**** Document
Indicator: Debt to Income Ratio
Sustainability Snapshot:
Spending more than we earn is, almost by definition, unsustainable. Yet more and more individuals and households are doing just that. We're saving increasingly less and paying increasingly more for debt relative to our incomes. From a personal perspective, our debt-to-income ratio is a critical measure for access to credit, particularly home loans. Lenders want to make sure a mortgage applicant is able to consistently pay their new mortgage. From a broader perspective, tracking debt-to-income ratios of Puget Sound residents and any disparities by race/ethnicity provides an overall indication of the economic health of the region, the financial sustainability of the region's households, as well as the success of efforts to eliminate racial/ethnic disparities in access to employment, education, and other economic opportunities.
********
## What the task requires:
In the document, find "Indicator: Debt to" and reproduce everything up to and including "other economic opportunities.".
**** Information shown
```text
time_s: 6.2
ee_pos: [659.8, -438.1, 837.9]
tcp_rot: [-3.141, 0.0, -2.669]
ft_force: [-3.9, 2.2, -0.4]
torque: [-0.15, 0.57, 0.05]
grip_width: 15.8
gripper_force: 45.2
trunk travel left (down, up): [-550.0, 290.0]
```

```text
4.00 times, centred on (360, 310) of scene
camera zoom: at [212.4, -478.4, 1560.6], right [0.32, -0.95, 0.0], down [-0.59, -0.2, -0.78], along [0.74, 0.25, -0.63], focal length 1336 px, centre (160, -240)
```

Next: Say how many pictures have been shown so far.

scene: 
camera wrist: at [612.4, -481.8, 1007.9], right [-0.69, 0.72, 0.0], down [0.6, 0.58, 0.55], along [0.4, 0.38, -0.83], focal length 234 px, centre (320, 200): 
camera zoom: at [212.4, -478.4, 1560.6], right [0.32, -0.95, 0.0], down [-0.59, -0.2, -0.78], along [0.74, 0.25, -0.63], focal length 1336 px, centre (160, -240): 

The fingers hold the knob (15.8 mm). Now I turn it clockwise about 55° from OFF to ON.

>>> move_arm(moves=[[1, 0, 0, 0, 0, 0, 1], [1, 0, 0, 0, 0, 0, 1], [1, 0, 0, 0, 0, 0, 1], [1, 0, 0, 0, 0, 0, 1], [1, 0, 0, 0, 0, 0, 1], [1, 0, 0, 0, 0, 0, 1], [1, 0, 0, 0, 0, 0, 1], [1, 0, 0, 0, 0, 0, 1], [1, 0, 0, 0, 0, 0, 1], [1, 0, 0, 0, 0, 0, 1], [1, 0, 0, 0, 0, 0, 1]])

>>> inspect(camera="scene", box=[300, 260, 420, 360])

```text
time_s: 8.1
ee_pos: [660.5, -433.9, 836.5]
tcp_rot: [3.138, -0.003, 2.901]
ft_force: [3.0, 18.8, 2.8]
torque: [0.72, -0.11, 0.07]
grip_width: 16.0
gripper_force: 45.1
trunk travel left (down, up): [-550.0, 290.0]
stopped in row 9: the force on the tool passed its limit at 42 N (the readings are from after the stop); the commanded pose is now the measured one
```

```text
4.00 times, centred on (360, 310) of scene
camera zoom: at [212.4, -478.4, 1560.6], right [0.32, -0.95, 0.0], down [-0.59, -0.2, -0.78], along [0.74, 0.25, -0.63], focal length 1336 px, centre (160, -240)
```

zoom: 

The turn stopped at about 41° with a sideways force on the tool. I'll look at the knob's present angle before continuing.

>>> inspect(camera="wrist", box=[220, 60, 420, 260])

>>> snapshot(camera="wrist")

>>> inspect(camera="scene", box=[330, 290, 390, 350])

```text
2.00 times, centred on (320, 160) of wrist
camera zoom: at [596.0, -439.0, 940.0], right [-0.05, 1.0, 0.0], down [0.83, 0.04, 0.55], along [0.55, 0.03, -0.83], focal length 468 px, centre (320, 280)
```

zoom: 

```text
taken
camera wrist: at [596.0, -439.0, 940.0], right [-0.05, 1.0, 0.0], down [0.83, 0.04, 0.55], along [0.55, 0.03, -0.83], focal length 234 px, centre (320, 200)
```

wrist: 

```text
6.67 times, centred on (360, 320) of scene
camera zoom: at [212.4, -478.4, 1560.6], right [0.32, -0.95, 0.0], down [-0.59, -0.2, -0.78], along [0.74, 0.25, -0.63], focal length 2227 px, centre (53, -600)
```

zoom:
********
**** Information shown
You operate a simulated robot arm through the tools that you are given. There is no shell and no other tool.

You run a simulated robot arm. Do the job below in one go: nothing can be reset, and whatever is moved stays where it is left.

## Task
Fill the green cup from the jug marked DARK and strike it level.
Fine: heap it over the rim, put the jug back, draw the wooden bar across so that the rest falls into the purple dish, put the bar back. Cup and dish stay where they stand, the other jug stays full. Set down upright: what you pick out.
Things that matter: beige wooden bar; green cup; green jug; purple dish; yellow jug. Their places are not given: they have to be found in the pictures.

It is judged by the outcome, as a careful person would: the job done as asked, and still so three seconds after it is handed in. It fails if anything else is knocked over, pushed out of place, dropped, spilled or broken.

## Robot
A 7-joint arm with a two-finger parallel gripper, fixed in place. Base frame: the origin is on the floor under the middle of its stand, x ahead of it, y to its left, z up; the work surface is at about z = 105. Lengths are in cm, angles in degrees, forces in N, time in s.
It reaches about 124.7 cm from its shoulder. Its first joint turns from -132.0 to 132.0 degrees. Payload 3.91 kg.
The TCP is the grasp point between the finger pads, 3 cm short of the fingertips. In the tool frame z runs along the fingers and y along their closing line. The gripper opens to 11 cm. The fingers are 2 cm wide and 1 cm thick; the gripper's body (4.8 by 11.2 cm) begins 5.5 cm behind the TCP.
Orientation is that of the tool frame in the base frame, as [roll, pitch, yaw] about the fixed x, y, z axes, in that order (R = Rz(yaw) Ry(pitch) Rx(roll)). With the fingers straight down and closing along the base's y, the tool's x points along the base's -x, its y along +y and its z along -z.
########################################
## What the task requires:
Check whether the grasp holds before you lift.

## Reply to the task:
********
## Reply to the task:
Indicator: Debt to Income Ratio
Sustainability Snapshot:
Spending more than we earn is, almost by definition, unsustainable. Yet more and more individuals and households are doing just that. We're saving increasingly less and paying increasingly more for debt relative to our incomes. From a personal perspective, our debt-to-income ratio is a critical measure for access to credit, particularly home loans. Lenders want to make sure a mortgage applicant is able to consistently pay their new mortgage. From a broader perspective, tracking debt-to-income ratios of Puget Sound residents and any disparities by race/ethnicity provides an overall indication of the economic health of the region, the financial sustainability of the region's households, as well as the success of efforts to eliminate racial/ethnic disparities in access to employment, education, and other economic opportunities.